Light Up The Sky
Milton Glazer, the designer who created the incredibly durable “I Love NY”
campaign in the 60's has come up with a brilliant way to greet the Republicans
and send
a message when
they
bring their circus to New York on August 30: Instead of angry confrontation,
or
organizing
a massive
protest
– that requires permits and draws a concentrated police presence – simply walk
in small groups with candles, flashlights, or anything that gives off light,
from dusk to dawn. Light transforms darkness.
lightupthesky.org: Pass
it on.
Spam speculation
I've added my own spin to the subject lines of a few of
the spams that have slid into my inbox over the last couple of weeks. The subject
lines are un-altered; the context is up for grabs.
Subject: “caloric ego”
- Tired of those fattening egos? Try our new all-fiber ego-booster...
Subject: “gypsy 8 necromancers”
- Isn't that Eight Gypsy Necromancers, or did the gypsy subsist on a diet of
necromancers (and regularly visit chat rooms)?
Subject: “I love you alot”
- Thanks; I hate when people say “alot,” when what they mean is “a lot.”
Subject: “Painless Treatment for Molluscum”
- Are we treating shellfish here, or are the shellfish infesting humans these
days? (If they are, perhaps tapeworms should be worried.)
Subject: “Re: chomsky goer”
- I think Noam would be proud to know that his name has become a valid cover
for spammers, as if he didn't already know that he's on the map.
Subject: “Enlaaargeeeee You Peeeenis Toooooday”
- Transcribed from a recording – the announcer was sitting on a coin-operated
vibrating bed in a very cheap motel... English is not the announcer's mother
tongue.
:::
The Tour
de France Prologue is tomorrow. I'm psyched.
:::
Paraphrasing something I heard on TV the other day: We all have things inside
us, that will set us free if we let them out. If we keep them inside, they
will kill us.
:::
I have more to share with you, dear reader. I just can't post right now...
Soon. I promise!
2 Days Early –
That's a little like cutting the deficit (that didn't exist before dubya took
office) in half. The spin machine was churning so fast today, you could almost
hear screeching metal. Did you notice how many stories coupled the handover with
“Fahrenheit 9/11?”
:::
Scratched
I was offline for several days because my startup drive choked on a really
big file. I couldn't restart the machine, and had to take it in for service.
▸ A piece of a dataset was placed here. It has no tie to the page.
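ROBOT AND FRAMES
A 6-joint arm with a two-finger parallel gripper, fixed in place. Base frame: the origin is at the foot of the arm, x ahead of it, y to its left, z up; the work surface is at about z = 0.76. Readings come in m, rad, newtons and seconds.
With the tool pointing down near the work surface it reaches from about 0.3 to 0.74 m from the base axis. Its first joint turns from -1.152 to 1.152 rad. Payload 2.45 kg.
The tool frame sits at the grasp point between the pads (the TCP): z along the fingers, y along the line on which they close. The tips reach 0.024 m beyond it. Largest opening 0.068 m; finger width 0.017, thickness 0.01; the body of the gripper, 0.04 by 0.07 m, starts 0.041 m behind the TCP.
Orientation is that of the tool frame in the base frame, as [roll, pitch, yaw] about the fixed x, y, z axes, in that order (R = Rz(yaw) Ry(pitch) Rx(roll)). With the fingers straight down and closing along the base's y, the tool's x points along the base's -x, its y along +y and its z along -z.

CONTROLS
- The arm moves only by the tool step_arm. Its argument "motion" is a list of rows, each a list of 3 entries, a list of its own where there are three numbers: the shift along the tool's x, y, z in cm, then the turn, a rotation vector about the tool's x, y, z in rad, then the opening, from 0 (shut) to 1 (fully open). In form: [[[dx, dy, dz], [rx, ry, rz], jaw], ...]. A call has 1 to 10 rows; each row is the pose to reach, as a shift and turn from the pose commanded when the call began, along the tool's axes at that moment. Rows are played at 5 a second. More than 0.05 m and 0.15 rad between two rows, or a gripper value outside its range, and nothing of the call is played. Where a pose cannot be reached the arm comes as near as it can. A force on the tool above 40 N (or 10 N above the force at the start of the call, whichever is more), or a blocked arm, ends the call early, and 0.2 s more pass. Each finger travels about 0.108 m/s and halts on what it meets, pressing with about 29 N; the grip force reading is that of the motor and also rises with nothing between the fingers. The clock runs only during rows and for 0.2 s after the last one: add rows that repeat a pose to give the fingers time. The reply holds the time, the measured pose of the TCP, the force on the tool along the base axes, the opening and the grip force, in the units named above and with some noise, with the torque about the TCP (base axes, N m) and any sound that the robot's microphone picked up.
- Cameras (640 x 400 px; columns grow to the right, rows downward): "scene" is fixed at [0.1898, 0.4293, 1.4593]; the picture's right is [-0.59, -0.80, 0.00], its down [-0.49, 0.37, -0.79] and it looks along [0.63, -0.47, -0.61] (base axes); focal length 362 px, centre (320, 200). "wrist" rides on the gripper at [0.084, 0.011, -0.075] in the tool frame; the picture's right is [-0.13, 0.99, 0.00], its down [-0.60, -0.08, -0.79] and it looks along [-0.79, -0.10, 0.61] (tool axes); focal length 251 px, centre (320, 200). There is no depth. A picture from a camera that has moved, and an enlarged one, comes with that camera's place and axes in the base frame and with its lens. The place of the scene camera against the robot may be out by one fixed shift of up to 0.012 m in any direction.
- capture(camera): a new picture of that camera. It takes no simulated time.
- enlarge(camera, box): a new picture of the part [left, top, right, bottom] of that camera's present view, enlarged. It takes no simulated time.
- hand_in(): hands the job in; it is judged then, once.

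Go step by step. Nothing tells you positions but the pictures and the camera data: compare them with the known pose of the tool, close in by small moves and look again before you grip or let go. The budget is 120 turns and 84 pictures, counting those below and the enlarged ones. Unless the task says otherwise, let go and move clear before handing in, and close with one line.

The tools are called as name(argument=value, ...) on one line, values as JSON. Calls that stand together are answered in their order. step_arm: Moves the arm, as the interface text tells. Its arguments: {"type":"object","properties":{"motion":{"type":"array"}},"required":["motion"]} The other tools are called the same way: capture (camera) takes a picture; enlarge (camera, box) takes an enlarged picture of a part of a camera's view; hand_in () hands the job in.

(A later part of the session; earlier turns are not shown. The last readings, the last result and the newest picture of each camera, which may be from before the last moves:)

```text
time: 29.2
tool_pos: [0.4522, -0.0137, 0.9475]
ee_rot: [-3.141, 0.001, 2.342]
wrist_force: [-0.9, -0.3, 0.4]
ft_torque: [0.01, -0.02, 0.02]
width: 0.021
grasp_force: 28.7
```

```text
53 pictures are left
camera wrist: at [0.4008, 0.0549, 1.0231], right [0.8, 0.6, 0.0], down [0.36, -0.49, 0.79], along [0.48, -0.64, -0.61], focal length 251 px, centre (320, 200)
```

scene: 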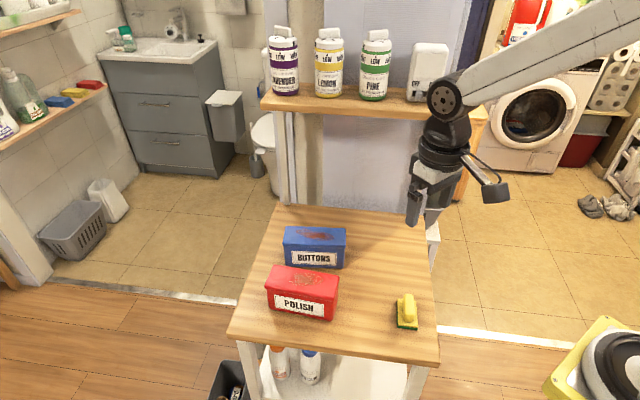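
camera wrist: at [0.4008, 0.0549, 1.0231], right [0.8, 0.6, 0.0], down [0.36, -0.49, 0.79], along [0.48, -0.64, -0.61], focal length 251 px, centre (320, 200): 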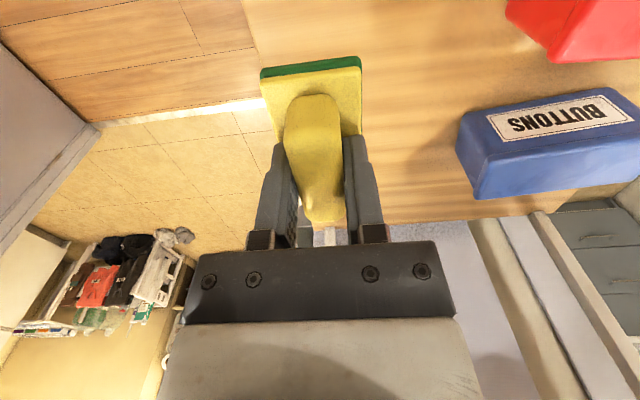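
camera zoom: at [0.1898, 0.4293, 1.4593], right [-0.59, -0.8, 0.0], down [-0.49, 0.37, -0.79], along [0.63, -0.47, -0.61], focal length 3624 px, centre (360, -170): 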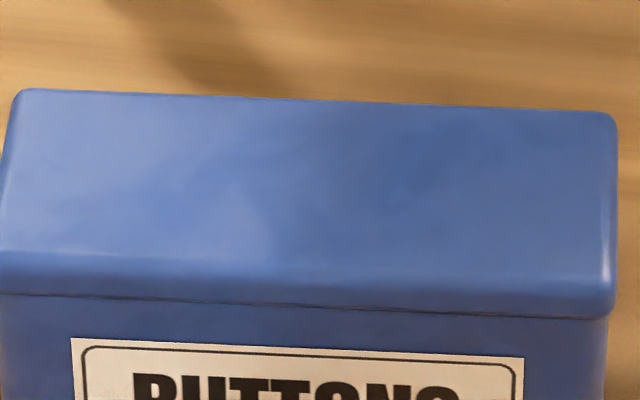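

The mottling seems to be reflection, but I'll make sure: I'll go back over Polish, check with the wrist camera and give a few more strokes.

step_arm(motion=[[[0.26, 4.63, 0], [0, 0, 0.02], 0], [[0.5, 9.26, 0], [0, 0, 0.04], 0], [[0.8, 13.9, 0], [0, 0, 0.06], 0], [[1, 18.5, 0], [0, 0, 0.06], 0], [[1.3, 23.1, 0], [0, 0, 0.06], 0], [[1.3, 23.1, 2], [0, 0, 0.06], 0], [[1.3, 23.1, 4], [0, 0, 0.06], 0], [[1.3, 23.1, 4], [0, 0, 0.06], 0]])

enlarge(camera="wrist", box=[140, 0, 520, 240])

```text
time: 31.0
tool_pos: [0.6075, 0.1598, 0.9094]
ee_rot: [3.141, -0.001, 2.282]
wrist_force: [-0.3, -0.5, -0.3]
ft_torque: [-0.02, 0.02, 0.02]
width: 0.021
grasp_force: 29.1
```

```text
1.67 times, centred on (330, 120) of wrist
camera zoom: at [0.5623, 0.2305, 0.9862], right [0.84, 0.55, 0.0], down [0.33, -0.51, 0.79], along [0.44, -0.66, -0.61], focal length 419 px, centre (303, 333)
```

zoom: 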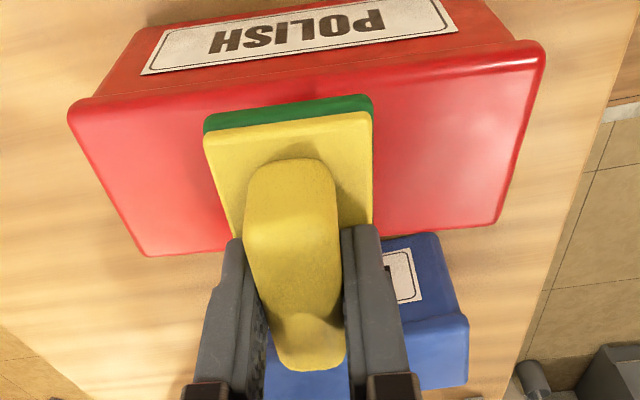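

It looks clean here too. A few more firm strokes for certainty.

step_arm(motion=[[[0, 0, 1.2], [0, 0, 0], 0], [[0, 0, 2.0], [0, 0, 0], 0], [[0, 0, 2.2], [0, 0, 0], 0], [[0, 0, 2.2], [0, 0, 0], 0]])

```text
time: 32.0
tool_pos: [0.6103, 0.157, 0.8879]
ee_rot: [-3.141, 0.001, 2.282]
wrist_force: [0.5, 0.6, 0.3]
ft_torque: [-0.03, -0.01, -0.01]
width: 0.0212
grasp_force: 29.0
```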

They reinstalled my system.
How'd that happen? Well, I was working on a BIG Photoshop file (nearly 500
MB), and tried to save it. In the midst of preparing to save, I started getting
messages saying that the drive was getting full, and asking if I wanted to
quit applications to free up space. Eventually, I suffered what is known as
a kernel panic, and could get no further than the panic dialog each time I
restarted the mahine. Fortunately, I'd saved the file on an external drive,
so I could continue my work on a rented machine.
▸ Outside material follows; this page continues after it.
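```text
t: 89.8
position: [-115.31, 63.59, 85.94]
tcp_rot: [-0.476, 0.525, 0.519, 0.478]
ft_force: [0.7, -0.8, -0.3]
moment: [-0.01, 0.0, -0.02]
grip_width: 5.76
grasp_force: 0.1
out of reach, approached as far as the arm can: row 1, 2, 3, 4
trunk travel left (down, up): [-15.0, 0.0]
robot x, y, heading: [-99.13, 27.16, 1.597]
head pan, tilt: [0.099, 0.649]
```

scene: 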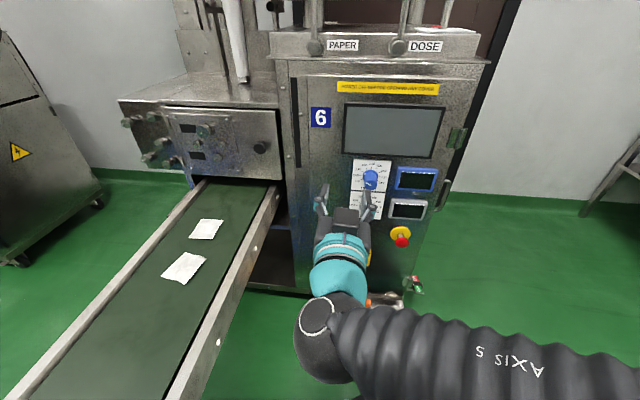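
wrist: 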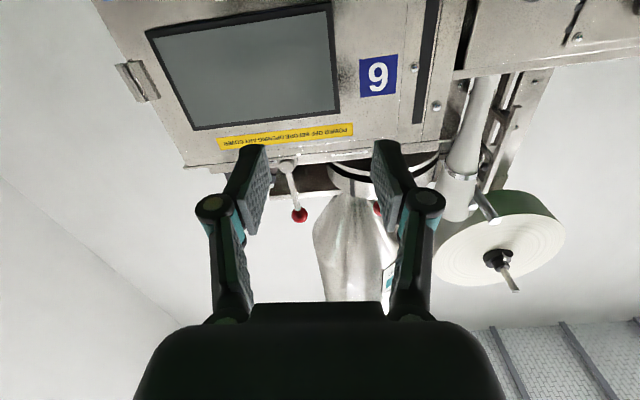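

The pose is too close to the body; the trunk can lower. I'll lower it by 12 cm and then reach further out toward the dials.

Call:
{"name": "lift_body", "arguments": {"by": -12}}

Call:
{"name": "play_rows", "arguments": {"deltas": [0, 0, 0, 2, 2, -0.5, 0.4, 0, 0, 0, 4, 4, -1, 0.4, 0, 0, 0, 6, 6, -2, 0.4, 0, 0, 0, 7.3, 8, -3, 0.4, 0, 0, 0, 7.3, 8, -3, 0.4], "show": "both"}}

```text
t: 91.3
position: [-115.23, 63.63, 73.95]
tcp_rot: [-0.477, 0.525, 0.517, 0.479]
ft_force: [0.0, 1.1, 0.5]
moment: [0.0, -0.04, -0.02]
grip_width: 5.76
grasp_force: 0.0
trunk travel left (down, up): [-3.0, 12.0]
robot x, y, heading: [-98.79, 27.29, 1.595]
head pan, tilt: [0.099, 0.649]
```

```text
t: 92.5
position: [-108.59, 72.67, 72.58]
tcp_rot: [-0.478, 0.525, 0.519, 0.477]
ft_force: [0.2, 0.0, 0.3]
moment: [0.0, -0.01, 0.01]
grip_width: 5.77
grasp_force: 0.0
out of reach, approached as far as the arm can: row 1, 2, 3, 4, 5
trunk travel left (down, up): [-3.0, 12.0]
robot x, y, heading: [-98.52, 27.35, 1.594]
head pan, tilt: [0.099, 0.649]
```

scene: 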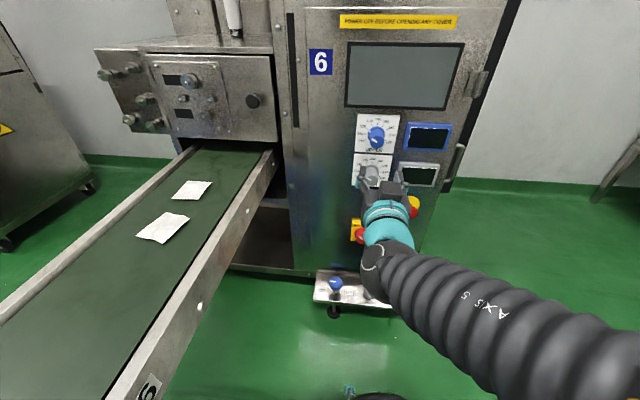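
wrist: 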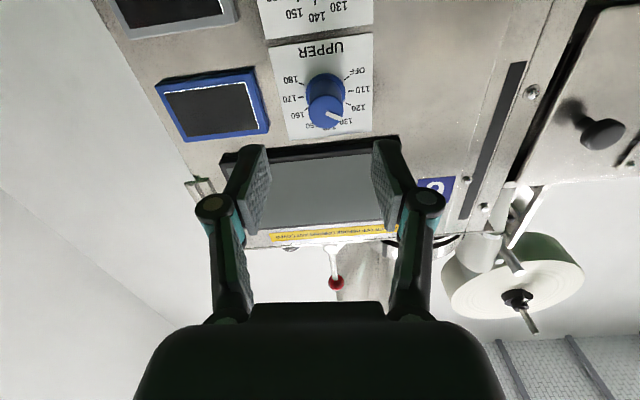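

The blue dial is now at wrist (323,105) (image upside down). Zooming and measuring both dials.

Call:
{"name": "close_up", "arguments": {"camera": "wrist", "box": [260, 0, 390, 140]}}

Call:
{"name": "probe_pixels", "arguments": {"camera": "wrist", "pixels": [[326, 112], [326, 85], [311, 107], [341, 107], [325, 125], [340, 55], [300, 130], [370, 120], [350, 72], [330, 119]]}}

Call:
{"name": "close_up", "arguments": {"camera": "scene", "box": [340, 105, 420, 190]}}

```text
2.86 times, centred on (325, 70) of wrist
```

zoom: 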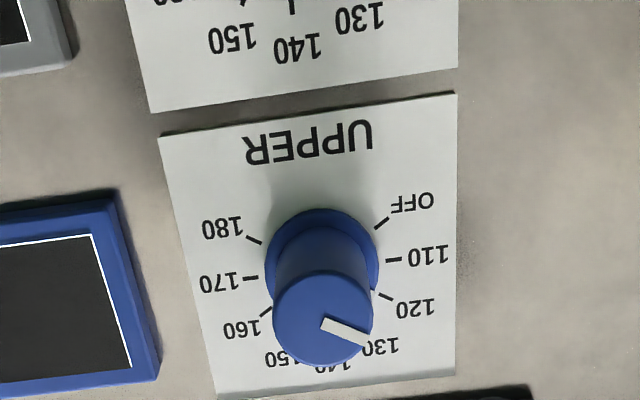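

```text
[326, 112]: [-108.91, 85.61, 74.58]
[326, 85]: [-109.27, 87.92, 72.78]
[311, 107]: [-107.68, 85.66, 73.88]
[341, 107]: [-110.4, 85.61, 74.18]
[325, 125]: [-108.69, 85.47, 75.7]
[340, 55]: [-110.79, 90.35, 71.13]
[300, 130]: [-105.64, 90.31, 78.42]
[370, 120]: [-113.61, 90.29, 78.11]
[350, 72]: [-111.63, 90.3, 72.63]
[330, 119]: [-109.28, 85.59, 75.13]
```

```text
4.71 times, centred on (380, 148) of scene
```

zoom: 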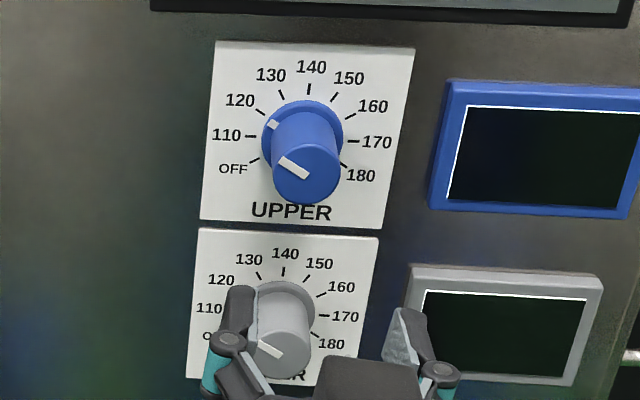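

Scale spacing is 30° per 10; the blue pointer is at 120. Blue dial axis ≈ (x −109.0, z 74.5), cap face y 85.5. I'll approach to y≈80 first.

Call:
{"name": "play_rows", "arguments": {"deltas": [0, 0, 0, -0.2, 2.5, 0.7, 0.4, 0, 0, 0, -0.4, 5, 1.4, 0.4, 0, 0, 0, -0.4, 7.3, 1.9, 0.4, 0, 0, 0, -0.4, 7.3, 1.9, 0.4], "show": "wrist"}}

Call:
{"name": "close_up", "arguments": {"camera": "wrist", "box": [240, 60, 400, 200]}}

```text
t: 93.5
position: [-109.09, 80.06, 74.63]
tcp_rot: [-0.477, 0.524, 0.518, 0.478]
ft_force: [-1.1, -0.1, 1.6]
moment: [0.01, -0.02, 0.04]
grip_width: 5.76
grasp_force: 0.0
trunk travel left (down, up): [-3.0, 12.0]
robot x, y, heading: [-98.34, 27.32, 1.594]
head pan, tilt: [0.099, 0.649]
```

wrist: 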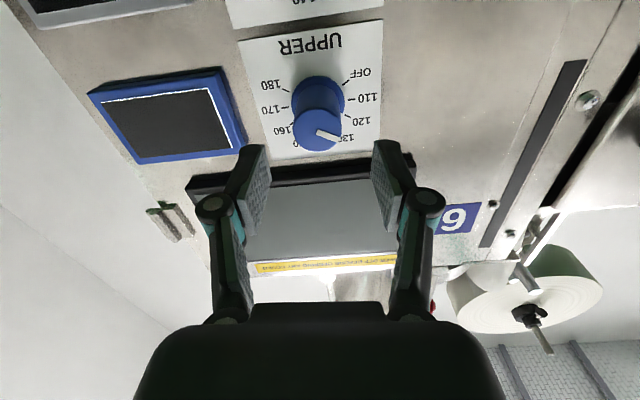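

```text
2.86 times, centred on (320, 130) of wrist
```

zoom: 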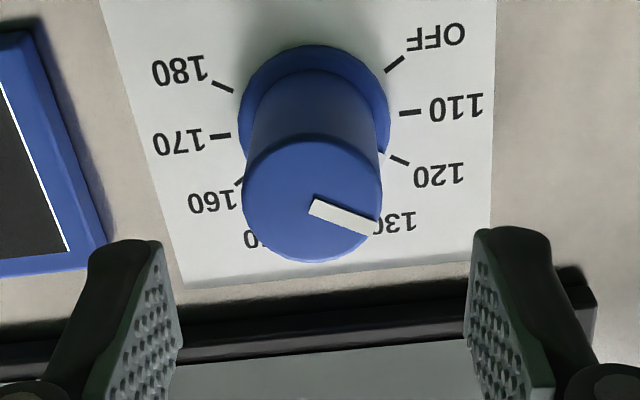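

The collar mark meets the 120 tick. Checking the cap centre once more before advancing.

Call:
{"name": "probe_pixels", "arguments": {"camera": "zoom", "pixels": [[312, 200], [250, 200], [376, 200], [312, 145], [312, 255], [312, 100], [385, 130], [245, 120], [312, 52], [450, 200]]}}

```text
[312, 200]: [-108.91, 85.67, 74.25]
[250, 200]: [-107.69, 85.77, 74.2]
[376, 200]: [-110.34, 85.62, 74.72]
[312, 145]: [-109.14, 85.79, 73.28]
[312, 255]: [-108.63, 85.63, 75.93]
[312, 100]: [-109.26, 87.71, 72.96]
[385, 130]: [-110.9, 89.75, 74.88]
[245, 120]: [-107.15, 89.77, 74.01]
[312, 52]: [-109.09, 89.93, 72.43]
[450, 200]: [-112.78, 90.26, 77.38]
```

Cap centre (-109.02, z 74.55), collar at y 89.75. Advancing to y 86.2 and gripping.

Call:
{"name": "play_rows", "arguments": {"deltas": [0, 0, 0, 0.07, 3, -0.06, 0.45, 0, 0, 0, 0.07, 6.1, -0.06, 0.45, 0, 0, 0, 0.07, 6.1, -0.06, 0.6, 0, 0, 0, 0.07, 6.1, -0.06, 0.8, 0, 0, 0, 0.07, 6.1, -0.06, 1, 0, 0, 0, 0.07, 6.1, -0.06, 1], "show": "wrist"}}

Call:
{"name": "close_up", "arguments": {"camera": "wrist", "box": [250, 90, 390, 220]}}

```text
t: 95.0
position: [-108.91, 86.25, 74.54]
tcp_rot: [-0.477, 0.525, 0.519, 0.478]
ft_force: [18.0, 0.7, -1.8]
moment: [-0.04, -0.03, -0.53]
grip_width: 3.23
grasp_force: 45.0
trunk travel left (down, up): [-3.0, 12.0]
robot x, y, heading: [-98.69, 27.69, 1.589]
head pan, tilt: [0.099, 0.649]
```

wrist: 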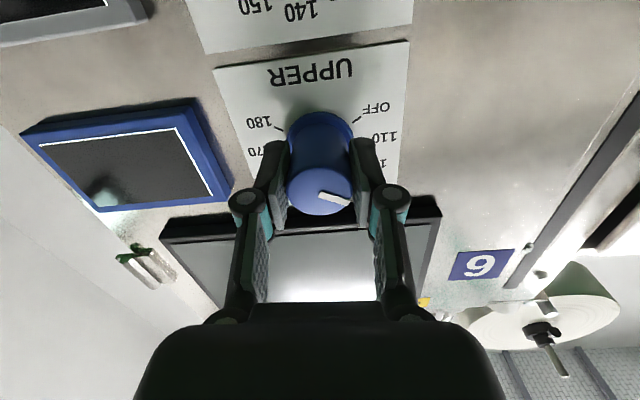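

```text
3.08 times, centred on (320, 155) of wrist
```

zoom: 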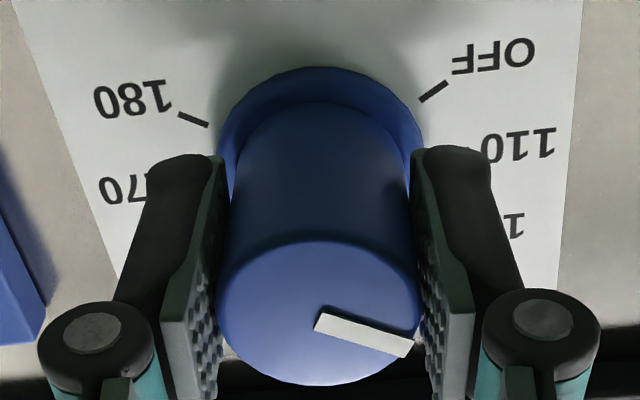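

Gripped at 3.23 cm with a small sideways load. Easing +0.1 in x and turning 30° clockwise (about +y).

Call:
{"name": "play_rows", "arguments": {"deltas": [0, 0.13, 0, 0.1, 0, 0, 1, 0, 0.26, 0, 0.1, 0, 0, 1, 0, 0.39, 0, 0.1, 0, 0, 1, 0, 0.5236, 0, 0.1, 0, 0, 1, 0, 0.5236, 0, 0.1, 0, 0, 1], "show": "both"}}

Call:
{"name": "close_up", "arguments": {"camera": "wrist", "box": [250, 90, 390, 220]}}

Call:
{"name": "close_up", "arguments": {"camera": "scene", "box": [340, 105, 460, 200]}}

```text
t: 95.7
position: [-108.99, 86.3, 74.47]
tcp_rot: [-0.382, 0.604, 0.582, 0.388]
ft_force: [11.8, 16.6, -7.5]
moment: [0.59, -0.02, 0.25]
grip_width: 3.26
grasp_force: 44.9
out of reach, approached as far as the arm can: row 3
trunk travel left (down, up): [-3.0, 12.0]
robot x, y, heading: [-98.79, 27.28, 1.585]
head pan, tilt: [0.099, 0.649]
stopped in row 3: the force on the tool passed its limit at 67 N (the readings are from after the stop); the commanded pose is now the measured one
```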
You might be wondering how I crashed my startup disk if I was writing to an
external drive. That's where the “scratch disks” come in. Whenever you're working
in 'shop, temporary files are being written from time to time. These files
contain copies of various resources from the file you're working on, to support
freatures like undo and print spooling. That means the scratch disks' file
size can easily exceed the size
of the file you're editing, and the implication is that when you're working
on a half-gig file, you probably need more than a gig of free space on your
drive. That wouldn't necessarily be a problem, except Photoshop apparently
doesn't take “no” for an answer when it's trying to write scratch disks. Even
though
the
system
was
saying
the
disk is full, Photoshop continued to try and save the file.The final result
was something getting corrupted.
Now that you know about scratch disks, you do have some options. Photoshop
has a preference you can set, allowing you to tell 'shop to write those scratch
files on a different disk. Even though my new startup disk has triple the capacity
of the original internal hard drive, I think I'll write my scrach disks to
the external, just in case. I'll also think carefully the next time somebody
wants to make a 20 square foot collage at full-scale.
:::
Sorry to be so quiet for so long... I'd write more, but it's time to go...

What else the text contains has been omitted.